J. P. Aufdenberg (Harvard-Smithsonian CfA)

Spherical, hydrostatic, non-local thermodynamic equilibrium (non-LTE) metal line-blanketed model atmospheres have been employed to reproduce the spectral energy distributions of the bright B-type giant stars Beta and Epsilon Canis Majoris, including the extreme ultraviolet where previous models have failed. (Aufdenberg, J.P., et al. 1999, MNRAS, 302, 599; Aufdenberg, J.P. et al., 1998, ApJ, 498, 837). The combination of spherical geometry and line-blanketing produces significantly different model temperature structures and synthetic extreme ultraviolet spectra relative to otherwise similar plane-parallel geometry models. In addition, a full grid of O- and early B-type model stellar atmospheres has been constructed and comparisons with hydrostatic, plane-parallel, LTE line-blanketed models show that our models predict consistently higher ionizing fluxes, particularly at lower effective temperatures.

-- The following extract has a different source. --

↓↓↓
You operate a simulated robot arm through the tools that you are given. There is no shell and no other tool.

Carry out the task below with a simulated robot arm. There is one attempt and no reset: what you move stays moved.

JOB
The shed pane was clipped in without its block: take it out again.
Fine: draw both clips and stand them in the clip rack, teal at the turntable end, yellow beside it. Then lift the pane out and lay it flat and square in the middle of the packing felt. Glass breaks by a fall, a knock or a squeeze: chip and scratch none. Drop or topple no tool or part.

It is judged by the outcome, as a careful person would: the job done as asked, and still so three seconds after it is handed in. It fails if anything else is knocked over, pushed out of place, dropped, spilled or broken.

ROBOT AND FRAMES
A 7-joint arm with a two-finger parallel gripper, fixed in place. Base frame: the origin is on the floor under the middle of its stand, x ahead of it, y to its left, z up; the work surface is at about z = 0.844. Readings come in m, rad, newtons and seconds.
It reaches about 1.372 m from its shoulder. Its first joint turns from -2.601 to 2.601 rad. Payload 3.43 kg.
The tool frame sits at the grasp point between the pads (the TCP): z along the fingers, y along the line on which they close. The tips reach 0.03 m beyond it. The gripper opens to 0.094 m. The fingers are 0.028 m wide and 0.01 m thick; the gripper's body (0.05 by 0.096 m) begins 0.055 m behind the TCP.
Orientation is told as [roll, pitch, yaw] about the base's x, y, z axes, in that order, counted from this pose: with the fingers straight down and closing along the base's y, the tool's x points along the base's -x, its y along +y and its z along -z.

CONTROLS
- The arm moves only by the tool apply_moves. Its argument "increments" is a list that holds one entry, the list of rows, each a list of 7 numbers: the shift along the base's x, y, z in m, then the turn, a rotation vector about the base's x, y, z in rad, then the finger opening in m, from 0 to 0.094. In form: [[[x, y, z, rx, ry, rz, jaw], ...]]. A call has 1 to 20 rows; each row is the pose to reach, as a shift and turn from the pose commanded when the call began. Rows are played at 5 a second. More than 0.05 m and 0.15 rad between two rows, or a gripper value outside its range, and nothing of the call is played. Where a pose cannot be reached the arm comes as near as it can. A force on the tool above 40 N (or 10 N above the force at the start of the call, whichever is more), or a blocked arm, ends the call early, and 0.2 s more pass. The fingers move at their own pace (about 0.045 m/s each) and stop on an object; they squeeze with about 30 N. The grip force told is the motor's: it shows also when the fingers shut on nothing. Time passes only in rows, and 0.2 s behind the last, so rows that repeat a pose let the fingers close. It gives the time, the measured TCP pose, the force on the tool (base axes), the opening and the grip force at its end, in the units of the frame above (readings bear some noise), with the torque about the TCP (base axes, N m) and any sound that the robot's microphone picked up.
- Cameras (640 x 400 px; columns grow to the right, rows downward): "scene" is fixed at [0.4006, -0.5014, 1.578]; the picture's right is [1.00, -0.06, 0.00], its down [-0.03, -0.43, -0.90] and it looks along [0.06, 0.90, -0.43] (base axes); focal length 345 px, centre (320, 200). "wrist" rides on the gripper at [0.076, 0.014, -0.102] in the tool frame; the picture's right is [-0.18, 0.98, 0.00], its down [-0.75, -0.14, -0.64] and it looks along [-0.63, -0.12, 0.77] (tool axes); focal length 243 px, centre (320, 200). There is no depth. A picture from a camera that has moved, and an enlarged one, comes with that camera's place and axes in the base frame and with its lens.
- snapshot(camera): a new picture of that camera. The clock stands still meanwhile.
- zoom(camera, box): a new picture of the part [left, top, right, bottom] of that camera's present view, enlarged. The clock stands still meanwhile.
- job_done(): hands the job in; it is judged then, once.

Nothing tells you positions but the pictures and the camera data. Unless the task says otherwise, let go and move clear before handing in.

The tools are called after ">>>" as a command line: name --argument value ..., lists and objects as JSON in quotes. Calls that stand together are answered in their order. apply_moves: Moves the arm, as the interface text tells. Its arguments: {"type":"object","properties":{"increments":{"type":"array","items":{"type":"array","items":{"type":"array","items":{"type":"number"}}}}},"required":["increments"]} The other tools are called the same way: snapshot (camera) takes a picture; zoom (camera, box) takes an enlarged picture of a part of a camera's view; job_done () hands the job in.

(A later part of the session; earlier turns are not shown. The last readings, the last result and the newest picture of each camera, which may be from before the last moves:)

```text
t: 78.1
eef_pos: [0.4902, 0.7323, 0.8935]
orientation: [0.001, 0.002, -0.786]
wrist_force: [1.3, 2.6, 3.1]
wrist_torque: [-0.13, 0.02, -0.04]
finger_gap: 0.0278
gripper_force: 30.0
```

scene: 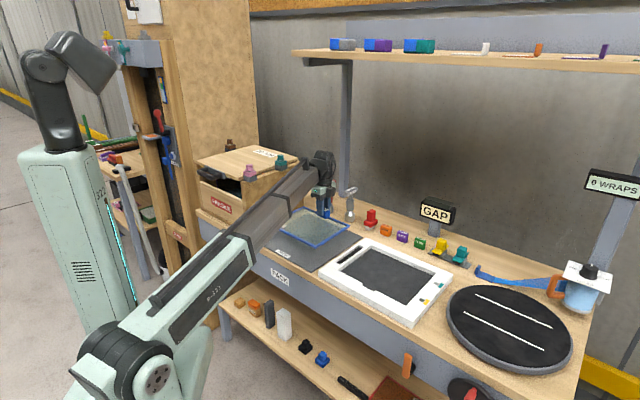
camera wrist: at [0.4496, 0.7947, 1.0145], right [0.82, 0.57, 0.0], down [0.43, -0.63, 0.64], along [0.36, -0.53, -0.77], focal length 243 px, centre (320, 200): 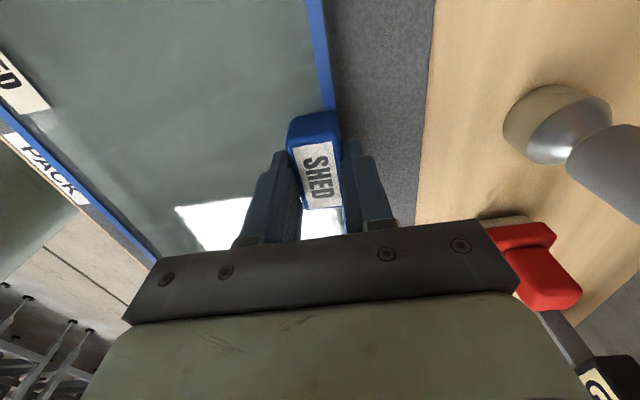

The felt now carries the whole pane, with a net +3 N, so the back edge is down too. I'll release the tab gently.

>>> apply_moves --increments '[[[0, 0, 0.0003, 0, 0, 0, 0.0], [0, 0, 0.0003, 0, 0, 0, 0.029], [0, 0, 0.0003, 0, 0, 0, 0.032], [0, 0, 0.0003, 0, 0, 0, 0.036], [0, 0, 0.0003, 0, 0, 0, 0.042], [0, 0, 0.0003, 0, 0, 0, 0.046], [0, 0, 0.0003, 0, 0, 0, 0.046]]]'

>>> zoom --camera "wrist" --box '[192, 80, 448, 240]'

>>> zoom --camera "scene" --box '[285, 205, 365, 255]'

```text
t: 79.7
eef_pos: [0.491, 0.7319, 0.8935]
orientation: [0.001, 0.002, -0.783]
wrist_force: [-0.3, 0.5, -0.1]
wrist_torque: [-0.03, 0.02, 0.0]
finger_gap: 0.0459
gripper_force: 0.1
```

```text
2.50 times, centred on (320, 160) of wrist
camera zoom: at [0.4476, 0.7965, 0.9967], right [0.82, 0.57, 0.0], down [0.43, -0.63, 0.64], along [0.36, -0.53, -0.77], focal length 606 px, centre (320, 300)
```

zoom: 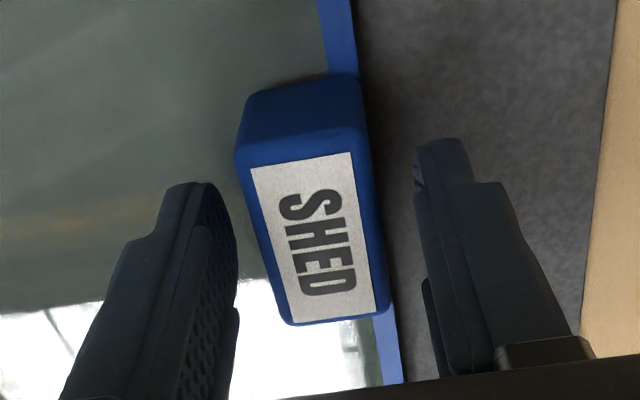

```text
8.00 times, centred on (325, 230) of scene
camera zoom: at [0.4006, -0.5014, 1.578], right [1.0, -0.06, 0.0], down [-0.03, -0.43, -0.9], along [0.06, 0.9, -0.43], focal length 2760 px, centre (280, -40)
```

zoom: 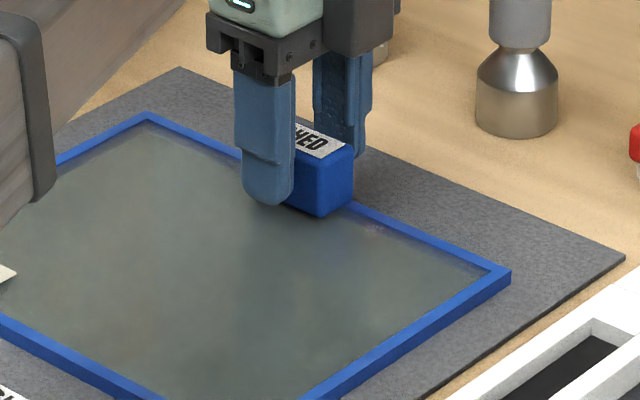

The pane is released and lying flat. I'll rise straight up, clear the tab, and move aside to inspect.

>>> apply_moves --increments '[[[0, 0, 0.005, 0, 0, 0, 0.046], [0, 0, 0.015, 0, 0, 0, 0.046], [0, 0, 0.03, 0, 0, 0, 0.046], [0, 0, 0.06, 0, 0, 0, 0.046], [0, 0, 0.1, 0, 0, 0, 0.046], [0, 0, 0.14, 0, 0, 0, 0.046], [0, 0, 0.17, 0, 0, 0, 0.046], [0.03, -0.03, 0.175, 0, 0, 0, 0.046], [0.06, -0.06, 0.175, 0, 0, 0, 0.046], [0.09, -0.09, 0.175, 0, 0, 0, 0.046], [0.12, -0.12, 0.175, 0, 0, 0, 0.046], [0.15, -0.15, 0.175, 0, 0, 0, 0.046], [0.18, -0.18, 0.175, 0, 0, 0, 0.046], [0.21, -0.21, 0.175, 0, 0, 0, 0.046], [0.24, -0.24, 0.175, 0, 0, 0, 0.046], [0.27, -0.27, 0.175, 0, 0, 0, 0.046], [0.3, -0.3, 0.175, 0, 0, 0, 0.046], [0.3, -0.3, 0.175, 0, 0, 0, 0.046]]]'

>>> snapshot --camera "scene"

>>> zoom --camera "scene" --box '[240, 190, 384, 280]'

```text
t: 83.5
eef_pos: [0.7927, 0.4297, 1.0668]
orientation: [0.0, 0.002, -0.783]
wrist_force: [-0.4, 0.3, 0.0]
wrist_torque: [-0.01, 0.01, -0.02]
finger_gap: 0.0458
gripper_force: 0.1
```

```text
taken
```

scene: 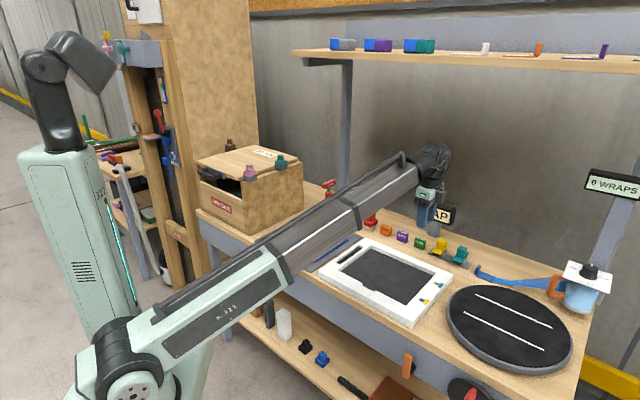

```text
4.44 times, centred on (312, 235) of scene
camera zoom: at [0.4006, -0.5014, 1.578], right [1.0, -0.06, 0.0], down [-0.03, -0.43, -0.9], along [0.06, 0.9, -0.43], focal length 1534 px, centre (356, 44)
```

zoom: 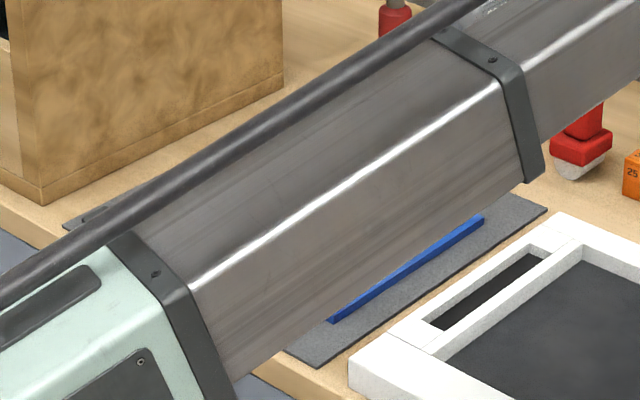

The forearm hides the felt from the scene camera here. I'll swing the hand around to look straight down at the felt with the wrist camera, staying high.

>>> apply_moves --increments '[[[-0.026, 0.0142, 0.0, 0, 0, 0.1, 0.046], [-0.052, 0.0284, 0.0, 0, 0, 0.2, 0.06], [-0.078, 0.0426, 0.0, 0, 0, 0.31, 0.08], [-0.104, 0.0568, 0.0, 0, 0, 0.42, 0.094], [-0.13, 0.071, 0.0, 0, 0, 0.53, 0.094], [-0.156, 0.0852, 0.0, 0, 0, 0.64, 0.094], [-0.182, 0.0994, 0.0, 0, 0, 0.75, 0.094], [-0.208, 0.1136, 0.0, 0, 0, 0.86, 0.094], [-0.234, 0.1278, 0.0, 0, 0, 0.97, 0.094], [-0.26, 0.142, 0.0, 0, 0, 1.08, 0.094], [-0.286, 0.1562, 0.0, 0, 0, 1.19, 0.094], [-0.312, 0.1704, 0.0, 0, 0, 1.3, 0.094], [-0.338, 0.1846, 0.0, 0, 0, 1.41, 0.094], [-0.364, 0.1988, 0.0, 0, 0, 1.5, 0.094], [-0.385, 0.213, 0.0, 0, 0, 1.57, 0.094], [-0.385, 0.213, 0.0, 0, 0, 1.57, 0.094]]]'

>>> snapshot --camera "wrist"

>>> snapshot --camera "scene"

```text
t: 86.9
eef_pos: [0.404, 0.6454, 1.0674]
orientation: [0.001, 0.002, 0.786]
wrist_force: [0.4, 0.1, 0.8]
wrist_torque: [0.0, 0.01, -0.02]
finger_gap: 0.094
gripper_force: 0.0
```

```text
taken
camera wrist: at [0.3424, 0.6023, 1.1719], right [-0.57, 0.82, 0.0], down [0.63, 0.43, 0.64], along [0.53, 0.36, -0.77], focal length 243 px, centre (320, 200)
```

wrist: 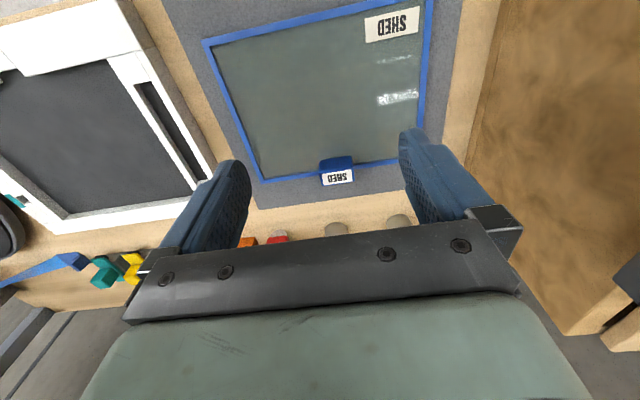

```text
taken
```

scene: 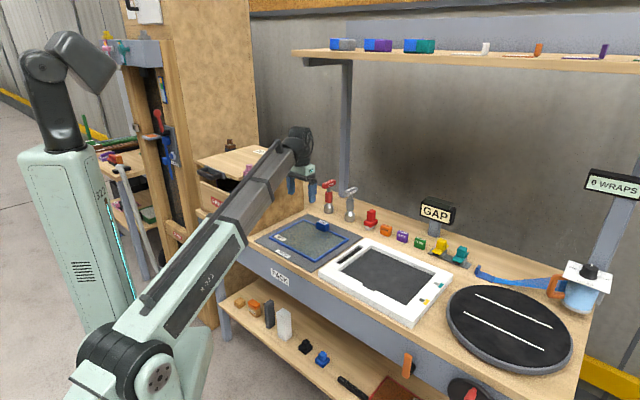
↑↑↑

Models for hot, luminous stars and their winds have been developed which unify the inner hydrostatic layers with the outer dynamic layers of the atmosphere into a single structure. These models include the effects of full non-LTE metal line-blanketing in both the computation of the model atmosphere plus wind and the synthetic spectrum. Models of this type have been developed for comparison with the spectral energy distribution and detailed spectrum of the A-type supergiant Deneb. Synthetic spectra have been computed which are able to match reasonably well Deneb's observed spectral energy distribution between 120 nm to 3.6 cm. These models predict that Deneb's expanding envelope is only partially ionized, which leads to a steeper spectral slope at millimeter and radio wavelengths than predicted by a fully ionized model commonly applied to hotter O- and B-type stars. Non-LTE model structures and line formation in the ultraviolet indicate mass-loss rates 50 times larger than in our LTE studies.